Estaremos perante uma/várias gralha(s) monumental/ais? I don’t think so… mas se o/a leitor/a pensar que é um concurso para meter algum afilhado de algum V.I.P. de uma das ilhas dos Açores, está muito enganado/a já que “os critérios de ponderação previamente determinados em acta de reunião do respectivo júri, [que] a concede mediante emissão de certidão”. Terá é que descobrir a quem os pedir…
Nas Câmaras Municipais os concursos mafiosos abundam. A grande diferença em relação aos do ensino superior é que tendem a ser muito mais ingénuos nos editais dos concursos e no desenrolar dos mesmos. Colega minha, antropóloga de formação e docente de profissão, uma vez concorreu a um concurso externo de uma Câmara Municipal do norte do país. Foi chamada à entrevista. Foi. Soube, in loco e in situ, que iria ser entrevistada pelo próprio presidente da edilidade. Algum espanto mas lá entrou no gabinete do homem. O edil perguntou-lhe onde tinha ido passar as férias do Verão do ano anterior. Pensou a antropóloga: “Estará a quebrar o gelo inicial…”. Daí em diante a entrevista foi única e exclusivamente o senhor a falar das suas férias nas ilhas Baleares, de como gostava da areia, da comida, etc., etc.
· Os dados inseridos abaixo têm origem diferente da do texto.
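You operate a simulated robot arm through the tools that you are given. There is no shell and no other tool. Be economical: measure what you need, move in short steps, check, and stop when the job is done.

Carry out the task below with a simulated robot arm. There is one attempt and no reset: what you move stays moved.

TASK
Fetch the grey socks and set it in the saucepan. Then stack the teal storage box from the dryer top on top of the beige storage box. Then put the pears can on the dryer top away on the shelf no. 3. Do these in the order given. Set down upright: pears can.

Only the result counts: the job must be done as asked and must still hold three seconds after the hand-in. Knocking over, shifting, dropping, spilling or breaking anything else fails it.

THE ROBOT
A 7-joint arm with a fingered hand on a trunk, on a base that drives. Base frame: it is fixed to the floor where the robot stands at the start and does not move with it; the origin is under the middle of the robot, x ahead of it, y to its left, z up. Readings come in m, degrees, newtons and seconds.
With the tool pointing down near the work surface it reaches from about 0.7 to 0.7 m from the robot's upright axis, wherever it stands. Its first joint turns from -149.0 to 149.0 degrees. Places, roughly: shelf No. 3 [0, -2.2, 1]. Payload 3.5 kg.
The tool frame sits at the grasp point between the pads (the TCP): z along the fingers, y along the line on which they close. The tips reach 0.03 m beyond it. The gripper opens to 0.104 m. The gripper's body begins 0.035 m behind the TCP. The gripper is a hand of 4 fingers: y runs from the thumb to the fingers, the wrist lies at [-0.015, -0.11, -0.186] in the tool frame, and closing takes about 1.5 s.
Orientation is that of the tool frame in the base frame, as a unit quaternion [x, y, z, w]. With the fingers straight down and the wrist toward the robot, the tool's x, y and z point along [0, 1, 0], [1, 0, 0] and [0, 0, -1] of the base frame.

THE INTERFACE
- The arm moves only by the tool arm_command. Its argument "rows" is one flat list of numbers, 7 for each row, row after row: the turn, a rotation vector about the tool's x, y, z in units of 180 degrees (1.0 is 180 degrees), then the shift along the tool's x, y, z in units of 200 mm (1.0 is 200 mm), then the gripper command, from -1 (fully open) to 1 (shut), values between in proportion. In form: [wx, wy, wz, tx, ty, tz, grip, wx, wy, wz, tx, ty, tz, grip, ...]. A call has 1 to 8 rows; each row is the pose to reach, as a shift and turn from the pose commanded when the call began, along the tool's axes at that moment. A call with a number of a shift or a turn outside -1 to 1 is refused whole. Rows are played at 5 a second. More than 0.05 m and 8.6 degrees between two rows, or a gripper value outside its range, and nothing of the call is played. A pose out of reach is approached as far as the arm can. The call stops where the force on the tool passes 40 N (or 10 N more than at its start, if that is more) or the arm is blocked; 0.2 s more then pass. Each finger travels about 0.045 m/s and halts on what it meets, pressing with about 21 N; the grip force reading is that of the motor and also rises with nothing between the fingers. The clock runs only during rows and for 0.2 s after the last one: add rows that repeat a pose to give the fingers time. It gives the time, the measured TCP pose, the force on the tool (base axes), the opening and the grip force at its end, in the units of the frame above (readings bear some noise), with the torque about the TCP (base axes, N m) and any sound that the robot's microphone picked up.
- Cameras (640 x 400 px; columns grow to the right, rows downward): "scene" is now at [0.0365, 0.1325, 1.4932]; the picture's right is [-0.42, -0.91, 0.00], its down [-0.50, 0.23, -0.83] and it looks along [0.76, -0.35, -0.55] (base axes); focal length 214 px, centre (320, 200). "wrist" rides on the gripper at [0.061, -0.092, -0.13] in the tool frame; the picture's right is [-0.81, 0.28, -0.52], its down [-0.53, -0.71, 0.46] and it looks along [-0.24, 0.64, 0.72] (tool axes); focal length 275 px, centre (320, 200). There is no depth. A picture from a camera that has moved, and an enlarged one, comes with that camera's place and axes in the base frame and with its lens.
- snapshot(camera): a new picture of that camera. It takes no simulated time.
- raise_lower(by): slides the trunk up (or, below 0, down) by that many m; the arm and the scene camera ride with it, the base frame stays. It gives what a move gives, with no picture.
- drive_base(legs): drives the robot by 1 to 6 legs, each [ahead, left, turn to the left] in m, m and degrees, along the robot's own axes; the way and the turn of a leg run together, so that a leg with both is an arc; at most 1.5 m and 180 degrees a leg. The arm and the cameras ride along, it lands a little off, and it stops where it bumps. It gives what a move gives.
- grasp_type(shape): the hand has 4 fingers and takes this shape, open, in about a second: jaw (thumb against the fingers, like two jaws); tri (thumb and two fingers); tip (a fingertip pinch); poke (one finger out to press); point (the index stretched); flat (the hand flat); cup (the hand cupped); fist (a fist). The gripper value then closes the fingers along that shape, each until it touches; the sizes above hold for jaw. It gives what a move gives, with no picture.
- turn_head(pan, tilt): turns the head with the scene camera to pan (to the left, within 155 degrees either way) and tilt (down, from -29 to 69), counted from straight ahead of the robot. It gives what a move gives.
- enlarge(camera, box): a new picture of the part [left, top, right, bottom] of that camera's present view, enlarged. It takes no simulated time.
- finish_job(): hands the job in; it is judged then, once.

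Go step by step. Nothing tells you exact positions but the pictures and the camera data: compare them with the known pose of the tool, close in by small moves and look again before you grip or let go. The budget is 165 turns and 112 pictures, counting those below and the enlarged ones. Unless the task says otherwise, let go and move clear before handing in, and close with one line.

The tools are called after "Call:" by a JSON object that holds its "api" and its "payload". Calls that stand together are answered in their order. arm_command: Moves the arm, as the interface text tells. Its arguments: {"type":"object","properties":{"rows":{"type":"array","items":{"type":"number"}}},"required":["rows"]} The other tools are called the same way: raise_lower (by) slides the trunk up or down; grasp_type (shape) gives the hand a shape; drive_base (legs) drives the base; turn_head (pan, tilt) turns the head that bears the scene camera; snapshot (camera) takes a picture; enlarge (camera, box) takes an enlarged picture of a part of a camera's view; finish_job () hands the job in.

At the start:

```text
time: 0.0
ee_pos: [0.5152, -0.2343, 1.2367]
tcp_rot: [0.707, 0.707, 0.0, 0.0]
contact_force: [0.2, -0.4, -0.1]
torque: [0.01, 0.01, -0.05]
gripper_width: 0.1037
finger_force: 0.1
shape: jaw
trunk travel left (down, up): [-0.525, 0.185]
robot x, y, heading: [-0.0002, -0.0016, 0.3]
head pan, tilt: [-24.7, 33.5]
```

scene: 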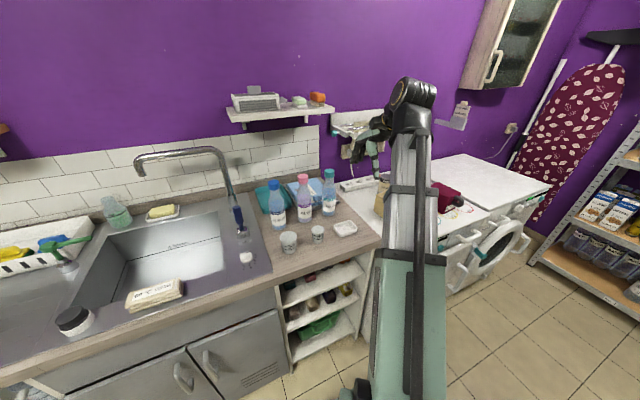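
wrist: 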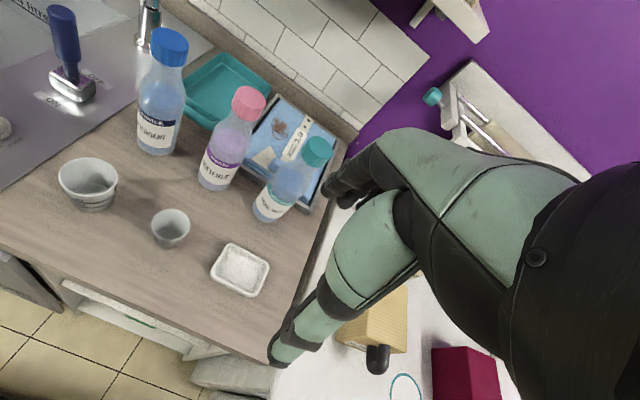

Ao fim de 25 minutos deste paleio, a minha colega antropóloga perguntou envergonhadamente:
- “Desculpe lá... não me vai fazer perguntas sobre o meu curriculum vitae, sobre a minha experiência profissional?”.
Resposta lapidar do senhor edil:
- “Nããããã, não vale a pena… olhe… nós já temos a candidata seleccionada. É cá nossa funcionária mas a chatice da lei obriga-nos a fazer estas coisas dos concursos e das entrevistas… não leve a mal…”
TAU!
A minha colega antropóloga levantou-se e saiu da sala sem dizer uma palavra. Regressou a Corroios. Mais tarde recebe carta onde se afirma ter sido "excluída por não ter a classificação mínima de 9,5 valores na entrevista profissional"…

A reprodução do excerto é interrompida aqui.